2 min read

MONTPELIER, Vt. (AP) – If he’d known the United States was going to invade Iraq, U.S. Marine Corps Sgt. Liam Madden says he probably wouldn’t have enlisted a month before. Still, he has no regrets.

The 22-year-old Bellows Falls man, who spent seven months in Iraq, is leading a group of service members who are protesting the nation’s occupation of Iraq and calling on Congress to withdraw all American troops.

“I’m concerned about the reasons we went to war, about the profiteering,” he said Thursday from Quantico, Va. “I’m concerned about the human life that’s being lost, every aspect of the war.”

At least 500 service members from different branches of the military have joined the appeal, under the whistle-blower protection act, Madden said. Soldiers can add their name to the movement on the Web site http://www.appealforredress.org.

At 18, just out of high school, Madden decided the Marines was a better option than college, allowing him time to grow up and challenge himself, he said.
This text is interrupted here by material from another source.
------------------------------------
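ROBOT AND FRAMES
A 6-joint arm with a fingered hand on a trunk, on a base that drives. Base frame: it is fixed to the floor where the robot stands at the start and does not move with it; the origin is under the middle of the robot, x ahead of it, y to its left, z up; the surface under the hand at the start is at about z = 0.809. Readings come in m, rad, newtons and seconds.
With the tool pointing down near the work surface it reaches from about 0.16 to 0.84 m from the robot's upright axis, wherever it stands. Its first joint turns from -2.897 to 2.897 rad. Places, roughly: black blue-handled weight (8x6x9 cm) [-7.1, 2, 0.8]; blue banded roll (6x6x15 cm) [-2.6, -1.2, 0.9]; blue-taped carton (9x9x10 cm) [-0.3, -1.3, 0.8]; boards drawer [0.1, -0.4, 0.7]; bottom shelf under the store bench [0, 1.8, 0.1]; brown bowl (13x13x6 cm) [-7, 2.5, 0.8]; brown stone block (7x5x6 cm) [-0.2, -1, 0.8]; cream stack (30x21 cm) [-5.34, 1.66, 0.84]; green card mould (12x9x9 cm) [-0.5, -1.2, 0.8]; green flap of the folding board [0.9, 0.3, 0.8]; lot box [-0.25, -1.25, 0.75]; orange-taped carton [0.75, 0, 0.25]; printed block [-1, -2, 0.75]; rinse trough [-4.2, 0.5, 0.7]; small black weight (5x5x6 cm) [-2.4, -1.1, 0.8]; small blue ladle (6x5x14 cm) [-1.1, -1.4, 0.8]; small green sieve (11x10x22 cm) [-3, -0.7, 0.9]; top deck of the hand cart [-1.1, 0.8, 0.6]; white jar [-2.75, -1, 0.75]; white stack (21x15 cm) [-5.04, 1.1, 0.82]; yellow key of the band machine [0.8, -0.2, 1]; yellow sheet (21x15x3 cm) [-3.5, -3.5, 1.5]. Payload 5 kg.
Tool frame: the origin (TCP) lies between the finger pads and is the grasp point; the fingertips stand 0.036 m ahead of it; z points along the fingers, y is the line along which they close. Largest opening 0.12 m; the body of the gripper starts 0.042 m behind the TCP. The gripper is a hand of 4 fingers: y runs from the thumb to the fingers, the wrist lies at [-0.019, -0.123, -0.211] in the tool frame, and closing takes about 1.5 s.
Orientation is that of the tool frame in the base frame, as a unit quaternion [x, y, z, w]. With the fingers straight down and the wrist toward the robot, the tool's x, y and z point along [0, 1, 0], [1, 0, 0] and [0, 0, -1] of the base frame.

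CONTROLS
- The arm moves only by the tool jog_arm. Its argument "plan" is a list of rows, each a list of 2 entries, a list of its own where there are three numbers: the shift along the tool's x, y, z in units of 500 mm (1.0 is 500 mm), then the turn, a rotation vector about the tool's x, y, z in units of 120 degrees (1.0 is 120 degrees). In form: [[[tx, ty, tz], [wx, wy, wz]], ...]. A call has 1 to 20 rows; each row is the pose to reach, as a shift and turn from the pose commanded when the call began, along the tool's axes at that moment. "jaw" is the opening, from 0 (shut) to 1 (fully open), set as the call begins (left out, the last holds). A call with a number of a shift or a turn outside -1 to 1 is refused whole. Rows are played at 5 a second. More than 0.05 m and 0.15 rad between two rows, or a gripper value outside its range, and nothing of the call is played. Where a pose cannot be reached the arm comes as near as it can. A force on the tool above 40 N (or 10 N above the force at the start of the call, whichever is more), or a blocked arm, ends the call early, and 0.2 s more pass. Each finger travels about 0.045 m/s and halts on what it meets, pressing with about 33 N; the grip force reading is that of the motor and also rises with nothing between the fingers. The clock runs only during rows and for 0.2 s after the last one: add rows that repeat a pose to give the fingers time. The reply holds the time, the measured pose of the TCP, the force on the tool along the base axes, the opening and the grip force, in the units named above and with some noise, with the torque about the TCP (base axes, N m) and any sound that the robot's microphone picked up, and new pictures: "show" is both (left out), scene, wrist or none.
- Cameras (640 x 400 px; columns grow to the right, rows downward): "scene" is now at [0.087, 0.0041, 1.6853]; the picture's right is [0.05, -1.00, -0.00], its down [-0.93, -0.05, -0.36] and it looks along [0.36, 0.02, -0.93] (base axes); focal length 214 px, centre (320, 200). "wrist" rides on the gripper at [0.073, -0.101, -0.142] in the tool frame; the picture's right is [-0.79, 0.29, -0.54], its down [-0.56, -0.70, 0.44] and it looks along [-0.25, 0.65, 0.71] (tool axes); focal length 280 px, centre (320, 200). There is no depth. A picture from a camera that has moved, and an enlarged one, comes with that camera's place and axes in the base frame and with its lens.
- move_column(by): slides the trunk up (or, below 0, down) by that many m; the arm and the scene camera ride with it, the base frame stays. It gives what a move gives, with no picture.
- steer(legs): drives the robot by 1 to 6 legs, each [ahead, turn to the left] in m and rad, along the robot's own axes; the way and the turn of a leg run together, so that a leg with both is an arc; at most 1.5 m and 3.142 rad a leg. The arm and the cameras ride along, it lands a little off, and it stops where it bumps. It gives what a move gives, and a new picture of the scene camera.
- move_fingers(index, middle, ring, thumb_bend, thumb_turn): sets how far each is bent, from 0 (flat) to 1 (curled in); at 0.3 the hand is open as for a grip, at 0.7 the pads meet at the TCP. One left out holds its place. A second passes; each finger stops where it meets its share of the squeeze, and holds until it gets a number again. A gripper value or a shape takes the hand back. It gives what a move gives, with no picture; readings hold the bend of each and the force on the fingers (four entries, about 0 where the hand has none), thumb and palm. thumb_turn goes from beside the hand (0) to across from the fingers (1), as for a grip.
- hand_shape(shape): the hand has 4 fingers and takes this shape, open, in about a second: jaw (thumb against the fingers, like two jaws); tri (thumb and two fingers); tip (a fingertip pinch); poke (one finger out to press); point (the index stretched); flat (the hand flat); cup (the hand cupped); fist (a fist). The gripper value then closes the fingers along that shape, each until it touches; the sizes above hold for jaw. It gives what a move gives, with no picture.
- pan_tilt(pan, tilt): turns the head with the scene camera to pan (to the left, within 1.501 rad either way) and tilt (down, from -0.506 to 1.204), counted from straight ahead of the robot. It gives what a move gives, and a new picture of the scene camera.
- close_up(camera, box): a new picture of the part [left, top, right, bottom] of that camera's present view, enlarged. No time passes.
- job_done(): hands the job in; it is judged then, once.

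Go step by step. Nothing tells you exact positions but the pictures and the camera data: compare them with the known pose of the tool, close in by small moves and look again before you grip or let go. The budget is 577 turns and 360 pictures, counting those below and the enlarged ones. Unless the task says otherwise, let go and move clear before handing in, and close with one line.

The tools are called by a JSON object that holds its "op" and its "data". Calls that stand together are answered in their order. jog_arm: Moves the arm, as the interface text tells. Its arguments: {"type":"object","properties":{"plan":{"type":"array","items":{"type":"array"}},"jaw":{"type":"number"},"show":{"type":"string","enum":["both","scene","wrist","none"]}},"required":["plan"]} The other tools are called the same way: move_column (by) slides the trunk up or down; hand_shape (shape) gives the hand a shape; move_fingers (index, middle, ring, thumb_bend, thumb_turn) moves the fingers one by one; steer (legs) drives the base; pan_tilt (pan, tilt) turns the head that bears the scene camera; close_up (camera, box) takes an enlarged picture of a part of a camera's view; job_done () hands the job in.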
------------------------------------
But he had doubts before the 2003 start of the war “when the current administration started inundating us with fear.”

About two years later, he was sent to Iraq for seven months.

“Iraq, I never approved of it, but I put my opinions kind of on hold,” he said. “My feelings started to intensify and coalesce when I came back to the U.S. and started informing myself more.”

He felt comfortable expressing his opposition to the war to his family and friends but was nervous about going public about it on a broader scale, he said.

Now, he’s gone public in a big way. He appeared on CNN on Wednesday, and was profiled in his hometown newspaper Thursday. He said he’s received mostly supportive e-mails from fellow service members.

“Very few people are outright mad at me for expressing my opinions of war,” he said.

That includes his parents, who both say they are proud of him. His mother initially supported the war but now says her views are changing.

“It seems like it’s gone on longer than I thought and probably not executed as well as it could it have been,” said Oona Madden, 53.

Will Madden, who lives in Keene, N.H., said he had always opposed the war.

“I think he’s very courageous,” he said of his son. “I’m very proud of him. I wish my heart was more fluent in English to express how I feel.”